Speaking of Edward, he floored me last night with this question just as I was turning out the light for the night: "Mom, why did a very angry man shot Abraham Lincoln?"


He always uses probing questions to extend the bedtime ritual, but usually they're about what we've just read or something we've done that day. This was totally out of left field. I asked him where he'd heard about that and he said, "From a book at school." I told him it was a long, complicated story ("what's complicated?") and that we'd have to talk about it more in the morning and maybe get some more books from the library.

This morning I had him show me the book at school. It was a book about "young Abe" but the last two pages dealt with his presidency, the Civil War and his assassination (all in about 50 words, so, you know, nuance is lost.) In fact, the page that said he was shot was actually a picture of Civil War soldiers pointing cannons at each other, so Ed and his classmates thought Lincoln was shot by a cannon in a Civil War battle.

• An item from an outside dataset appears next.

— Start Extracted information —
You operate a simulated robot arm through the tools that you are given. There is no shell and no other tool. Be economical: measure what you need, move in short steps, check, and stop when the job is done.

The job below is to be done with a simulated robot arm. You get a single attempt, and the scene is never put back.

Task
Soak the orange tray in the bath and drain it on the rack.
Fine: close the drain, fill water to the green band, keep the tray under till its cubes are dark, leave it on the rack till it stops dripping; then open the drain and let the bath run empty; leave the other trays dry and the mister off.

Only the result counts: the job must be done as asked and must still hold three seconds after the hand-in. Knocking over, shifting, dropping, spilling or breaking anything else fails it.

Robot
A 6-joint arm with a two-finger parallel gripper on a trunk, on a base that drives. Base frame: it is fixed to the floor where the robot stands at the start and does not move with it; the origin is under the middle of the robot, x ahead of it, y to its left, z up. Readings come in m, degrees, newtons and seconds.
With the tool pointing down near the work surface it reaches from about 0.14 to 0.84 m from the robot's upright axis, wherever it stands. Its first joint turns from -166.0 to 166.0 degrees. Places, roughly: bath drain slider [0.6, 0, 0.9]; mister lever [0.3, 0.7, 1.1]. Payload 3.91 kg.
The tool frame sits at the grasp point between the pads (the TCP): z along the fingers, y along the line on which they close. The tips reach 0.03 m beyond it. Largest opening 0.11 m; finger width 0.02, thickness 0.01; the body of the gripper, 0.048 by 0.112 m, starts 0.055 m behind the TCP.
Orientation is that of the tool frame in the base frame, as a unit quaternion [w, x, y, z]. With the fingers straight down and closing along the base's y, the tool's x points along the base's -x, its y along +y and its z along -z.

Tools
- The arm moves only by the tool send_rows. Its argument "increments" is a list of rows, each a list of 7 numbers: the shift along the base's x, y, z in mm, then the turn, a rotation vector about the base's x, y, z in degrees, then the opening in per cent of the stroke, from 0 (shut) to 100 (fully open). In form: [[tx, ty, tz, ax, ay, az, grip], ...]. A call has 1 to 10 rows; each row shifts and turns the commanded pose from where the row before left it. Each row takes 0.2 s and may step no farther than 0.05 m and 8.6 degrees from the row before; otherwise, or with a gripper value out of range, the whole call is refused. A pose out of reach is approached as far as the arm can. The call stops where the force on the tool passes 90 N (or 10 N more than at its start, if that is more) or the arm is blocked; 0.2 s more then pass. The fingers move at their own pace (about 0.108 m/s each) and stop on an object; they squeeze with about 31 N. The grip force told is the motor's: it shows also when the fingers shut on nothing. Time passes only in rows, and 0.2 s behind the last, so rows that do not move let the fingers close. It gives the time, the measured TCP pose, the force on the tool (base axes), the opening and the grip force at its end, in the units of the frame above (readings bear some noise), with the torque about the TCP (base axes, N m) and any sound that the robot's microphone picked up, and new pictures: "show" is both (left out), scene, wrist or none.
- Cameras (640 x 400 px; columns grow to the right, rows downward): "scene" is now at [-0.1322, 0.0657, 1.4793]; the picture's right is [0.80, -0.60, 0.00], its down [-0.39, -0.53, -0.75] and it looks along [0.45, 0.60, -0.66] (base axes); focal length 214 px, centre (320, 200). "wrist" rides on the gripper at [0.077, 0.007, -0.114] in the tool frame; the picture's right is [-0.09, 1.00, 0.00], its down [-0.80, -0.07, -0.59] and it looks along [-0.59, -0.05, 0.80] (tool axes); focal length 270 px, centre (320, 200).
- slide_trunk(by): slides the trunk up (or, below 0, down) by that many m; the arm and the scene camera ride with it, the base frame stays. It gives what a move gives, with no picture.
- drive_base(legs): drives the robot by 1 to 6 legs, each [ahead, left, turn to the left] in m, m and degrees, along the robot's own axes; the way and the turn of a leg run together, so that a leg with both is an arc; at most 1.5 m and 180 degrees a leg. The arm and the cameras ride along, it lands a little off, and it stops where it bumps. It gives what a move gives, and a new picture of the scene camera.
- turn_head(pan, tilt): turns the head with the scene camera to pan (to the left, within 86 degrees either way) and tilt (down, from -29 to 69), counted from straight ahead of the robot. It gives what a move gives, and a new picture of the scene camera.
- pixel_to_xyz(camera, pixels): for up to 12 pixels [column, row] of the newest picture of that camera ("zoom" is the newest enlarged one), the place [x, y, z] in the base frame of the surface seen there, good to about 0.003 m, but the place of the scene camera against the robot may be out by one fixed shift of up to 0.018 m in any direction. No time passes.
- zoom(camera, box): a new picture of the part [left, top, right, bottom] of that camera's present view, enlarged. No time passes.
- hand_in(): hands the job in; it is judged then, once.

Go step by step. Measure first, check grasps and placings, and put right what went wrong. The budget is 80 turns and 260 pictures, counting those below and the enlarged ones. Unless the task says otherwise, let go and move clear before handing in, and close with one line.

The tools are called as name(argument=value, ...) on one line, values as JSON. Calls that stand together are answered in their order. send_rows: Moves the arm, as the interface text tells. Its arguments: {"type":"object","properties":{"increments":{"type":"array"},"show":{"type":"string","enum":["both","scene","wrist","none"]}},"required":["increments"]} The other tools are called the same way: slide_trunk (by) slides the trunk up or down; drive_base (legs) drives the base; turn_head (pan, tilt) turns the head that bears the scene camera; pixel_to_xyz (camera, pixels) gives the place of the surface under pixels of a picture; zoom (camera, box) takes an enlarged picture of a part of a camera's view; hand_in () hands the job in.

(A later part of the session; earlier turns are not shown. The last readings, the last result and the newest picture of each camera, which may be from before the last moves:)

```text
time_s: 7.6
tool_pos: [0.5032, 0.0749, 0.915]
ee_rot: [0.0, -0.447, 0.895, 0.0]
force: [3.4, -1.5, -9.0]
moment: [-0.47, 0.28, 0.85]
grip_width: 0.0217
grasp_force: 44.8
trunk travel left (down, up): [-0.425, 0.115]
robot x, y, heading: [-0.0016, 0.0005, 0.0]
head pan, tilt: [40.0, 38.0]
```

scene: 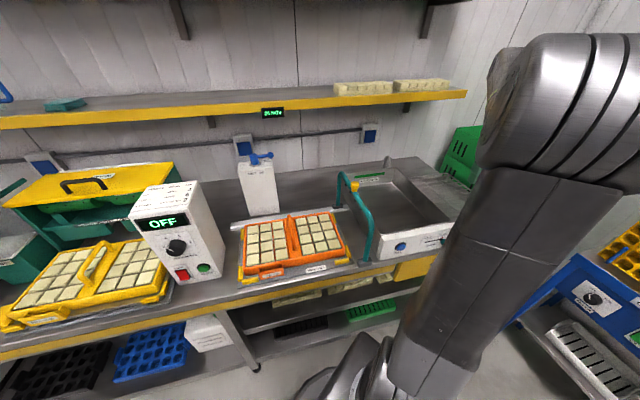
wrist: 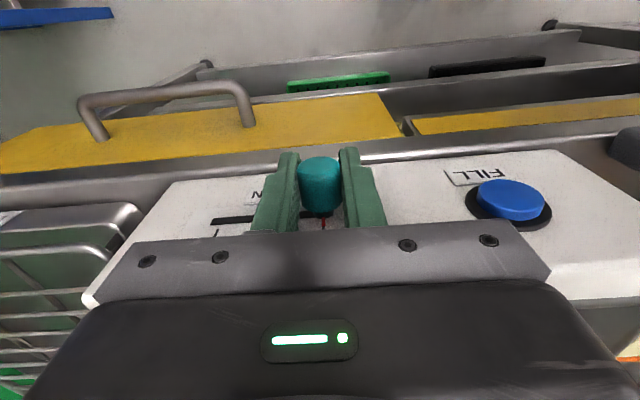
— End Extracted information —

I braved our blizzard to dash quickly to the library before picking up the kids from school and checked out a few other books on Lincoln, but even though they're the same series/reading level as some of the Titanic books we've been reading for the last month, the concepts are way over his head (pioneer times, government, elections, etc.) We'll see if we can make any sense of it for him.

Speaking of the blizzard, this apparently is supposed to be one for the record books. At last a foot of snow (including thunder snow with lightning, which I just heard/saw) driving winds and the arctic cold. Public schools are closed tomorrow. Not sure yet about our daycare, which tends to follow the university's lead on closing. So far UI classes between 4:30 p.m. today and 10 a.m. tomorrow are canceled. Staff are supposed to report for work, but I can easily take vacation time if daycare is closed. We're grateful to be far enough north to avoid the inch of ice that is the southern edge of this storm (down toward St. Louis.) I'm not sure about a snow day with no power/heat! Thank goodness for a warm house (even with our drafty windows and front door!)